Document segment
Patients' rights
In the Senate the other day, I listened to Byron Dorgan, (D) of North Dakota, telling one of those managed health-care horror stories you hear these days.
A woman fell 40 feet down an embankment, was evacuated unconscious by Medivac helicopter and taken to the nearest hospital emergency room. Her health plan refused to pay because she had not received authorization in advance.
I have a special sense of chagrin about the evolution of the HMO from patient care to investor care because I was present at the creation of a system intended to minimize financial incentives.
In a CBS Reports documentary and a book in 1970, I said, "The newest rage of the government health establishment is something represented by the mysterious initials HMO. They stand for Health Maintenance Organization, a system of paying a fixed annual sum to a group of doctors to keep you well when they can and cure you when they can't."
The idea started in 1938, when industrialist Henry J. Kaiser, seeking to lure workers to remote construction sites, offered to look after their health for a nickel a day. The idea spread fast and would have spread faster were it not for the bitter hostility of organized medicine, wedded to solo practice and fee for service.

Exercise goal
Reproduce the wording of the document segment between "Patients' rights" and "authorization in advance.", with both ends included.

Given material
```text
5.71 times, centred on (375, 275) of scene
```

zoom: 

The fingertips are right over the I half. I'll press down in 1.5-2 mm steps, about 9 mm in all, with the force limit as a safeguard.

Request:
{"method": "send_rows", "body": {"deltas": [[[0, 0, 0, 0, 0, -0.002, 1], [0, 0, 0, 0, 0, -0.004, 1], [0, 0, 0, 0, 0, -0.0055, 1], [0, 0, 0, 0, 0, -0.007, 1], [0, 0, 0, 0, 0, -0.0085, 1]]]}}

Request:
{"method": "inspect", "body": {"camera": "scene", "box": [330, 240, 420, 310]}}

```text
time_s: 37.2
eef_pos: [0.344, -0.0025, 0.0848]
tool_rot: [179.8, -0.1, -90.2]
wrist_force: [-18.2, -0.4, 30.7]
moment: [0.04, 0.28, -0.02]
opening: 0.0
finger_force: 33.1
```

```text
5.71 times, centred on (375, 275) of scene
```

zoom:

Completed exercise
Patients' rights
In the Senate the other day, I listened to Byron Dorgan, (D) of North Dakota, telling one of those managed health-care horror stories you hear these days.
A woman fell 40 feet down an embankment, was evacuated unconscious by Medivac helicopter and taken to the nearest hospital emergency room. Her health plan refused to pay because she had not received authorization in advance.